Records from a data collection:
■ ■ ■ ■

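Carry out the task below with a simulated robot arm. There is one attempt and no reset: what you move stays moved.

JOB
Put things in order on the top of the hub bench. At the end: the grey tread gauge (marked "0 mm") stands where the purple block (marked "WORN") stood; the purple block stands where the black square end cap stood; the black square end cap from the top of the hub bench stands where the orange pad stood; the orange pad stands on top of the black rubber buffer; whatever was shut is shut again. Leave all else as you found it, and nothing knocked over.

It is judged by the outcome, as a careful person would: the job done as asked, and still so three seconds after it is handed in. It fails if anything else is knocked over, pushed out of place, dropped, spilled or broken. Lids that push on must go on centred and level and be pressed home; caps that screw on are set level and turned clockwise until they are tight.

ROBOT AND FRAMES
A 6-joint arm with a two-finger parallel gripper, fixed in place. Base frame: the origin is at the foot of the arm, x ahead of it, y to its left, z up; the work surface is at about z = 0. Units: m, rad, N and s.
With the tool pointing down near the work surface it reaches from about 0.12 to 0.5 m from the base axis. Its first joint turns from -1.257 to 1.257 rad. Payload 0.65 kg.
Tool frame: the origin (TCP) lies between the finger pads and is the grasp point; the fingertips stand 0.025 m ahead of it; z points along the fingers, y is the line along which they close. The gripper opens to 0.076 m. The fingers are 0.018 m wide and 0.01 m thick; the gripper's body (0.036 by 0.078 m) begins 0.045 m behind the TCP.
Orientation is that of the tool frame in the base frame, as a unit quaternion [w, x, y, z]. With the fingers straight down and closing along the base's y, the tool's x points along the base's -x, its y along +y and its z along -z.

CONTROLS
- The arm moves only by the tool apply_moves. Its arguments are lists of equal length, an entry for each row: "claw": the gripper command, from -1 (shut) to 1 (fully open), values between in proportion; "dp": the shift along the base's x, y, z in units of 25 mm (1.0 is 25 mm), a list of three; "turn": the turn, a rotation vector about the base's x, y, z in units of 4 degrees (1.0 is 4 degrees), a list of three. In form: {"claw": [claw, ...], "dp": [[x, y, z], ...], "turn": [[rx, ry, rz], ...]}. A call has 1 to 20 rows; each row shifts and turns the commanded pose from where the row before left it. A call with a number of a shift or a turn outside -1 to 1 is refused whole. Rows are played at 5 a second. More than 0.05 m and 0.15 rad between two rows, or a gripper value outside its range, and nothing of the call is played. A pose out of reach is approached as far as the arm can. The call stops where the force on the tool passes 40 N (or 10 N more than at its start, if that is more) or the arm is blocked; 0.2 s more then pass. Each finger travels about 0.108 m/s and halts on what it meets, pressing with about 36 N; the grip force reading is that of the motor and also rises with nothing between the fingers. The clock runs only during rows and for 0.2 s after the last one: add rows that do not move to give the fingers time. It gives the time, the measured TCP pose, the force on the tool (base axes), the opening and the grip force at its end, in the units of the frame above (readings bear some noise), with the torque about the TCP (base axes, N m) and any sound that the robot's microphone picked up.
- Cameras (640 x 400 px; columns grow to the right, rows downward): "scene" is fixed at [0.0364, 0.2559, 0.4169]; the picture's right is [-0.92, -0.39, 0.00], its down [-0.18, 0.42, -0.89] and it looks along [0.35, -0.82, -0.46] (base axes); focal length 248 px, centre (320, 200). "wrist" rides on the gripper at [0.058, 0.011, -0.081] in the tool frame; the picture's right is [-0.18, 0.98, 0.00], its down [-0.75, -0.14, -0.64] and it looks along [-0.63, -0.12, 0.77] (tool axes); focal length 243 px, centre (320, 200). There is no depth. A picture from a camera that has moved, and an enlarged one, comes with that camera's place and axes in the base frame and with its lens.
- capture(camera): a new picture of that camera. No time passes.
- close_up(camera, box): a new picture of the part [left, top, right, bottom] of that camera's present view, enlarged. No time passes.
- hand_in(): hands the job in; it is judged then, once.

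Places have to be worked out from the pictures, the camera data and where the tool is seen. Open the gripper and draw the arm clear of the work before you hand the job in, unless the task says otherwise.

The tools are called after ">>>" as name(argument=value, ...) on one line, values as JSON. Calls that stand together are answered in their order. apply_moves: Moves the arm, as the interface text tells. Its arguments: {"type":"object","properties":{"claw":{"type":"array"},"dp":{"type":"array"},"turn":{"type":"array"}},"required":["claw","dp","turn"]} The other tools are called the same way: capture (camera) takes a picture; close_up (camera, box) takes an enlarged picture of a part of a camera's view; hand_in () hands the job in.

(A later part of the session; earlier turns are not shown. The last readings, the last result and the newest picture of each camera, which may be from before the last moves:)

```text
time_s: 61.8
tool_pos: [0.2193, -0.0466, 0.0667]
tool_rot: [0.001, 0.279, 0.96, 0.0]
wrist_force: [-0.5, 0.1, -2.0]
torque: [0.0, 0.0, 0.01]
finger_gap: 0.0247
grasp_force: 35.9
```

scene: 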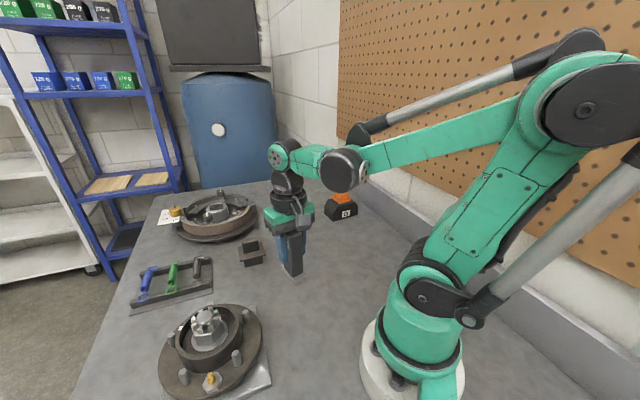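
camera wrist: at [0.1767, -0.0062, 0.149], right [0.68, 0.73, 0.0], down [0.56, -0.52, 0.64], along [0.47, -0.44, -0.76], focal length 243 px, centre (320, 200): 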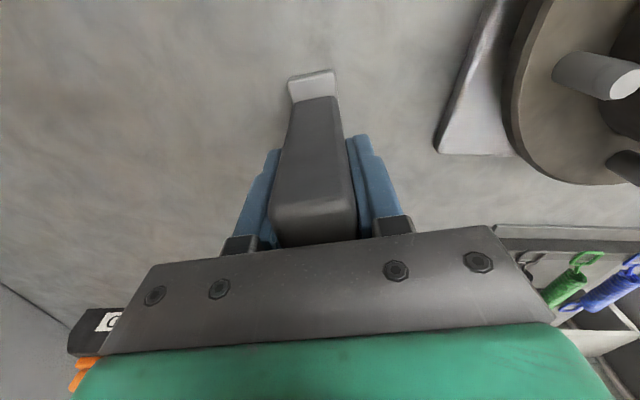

■ ■ ■ ■

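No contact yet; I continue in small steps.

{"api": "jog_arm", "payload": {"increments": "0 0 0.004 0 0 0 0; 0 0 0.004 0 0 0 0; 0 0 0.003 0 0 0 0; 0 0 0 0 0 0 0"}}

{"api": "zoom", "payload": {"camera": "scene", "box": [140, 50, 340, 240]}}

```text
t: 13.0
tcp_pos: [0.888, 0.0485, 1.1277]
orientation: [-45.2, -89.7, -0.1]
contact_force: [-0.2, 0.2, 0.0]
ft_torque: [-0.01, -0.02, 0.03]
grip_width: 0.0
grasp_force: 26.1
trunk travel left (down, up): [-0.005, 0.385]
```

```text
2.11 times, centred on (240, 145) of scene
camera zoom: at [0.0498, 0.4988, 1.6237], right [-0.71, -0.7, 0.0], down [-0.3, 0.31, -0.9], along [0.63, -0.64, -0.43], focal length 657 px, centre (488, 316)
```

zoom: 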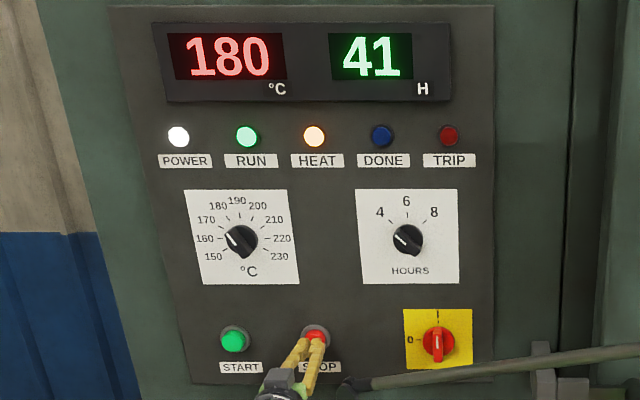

■ ■ ■ ■

GIVEN PROBLEM
In the listing above, find the line with "The tools are" and the line with "camera wrist: at". Copy exactly those two and every line between, without the pictures.

WRITTEN RESPONSE
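The tools are called after ">>>" as name(argument=value, ...) on one line, values as JSON. Calls that stand together are answered in their order. apply_moves: Moves the arm, as the interface text tells. Its arguments: {"type":"object","properties":{"claw":{"type":"array"},"dp":{"type":"array"},"turn":{"type":"array"}},"required":["claw","dp","turn"]} The other tools are called the same way: capture (camera) takes a picture; close_up (camera, box) takes an enlarged picture of a part of a camera's view; hand_in () hands the job in.

(A later part of the session; earlier turns are not shown. The last readings, the last result and the newest picture of each camera, which may be from before the last moves:)

```text
time_s: 61.8
tool_pos: [0.2193, -0.0466, 0.0667]
tool_rot: [0.001, 0.279, 0.96, 0.0]
wrist_force: [-0.5, 0.1, -2.0]
torque: [0.0, 0.0, 0.01]
finger_gap: 0.0247
grasp_force: 35.9
```

scene: 
camera wrist: at [0.1767, -0.0062, 0.149], right [0.68, 0.73, 0.0], down [0.56, -0.52, 0.64], along [0.47, -0.44, -0.76], focal length 243 px, centre (320, 200): 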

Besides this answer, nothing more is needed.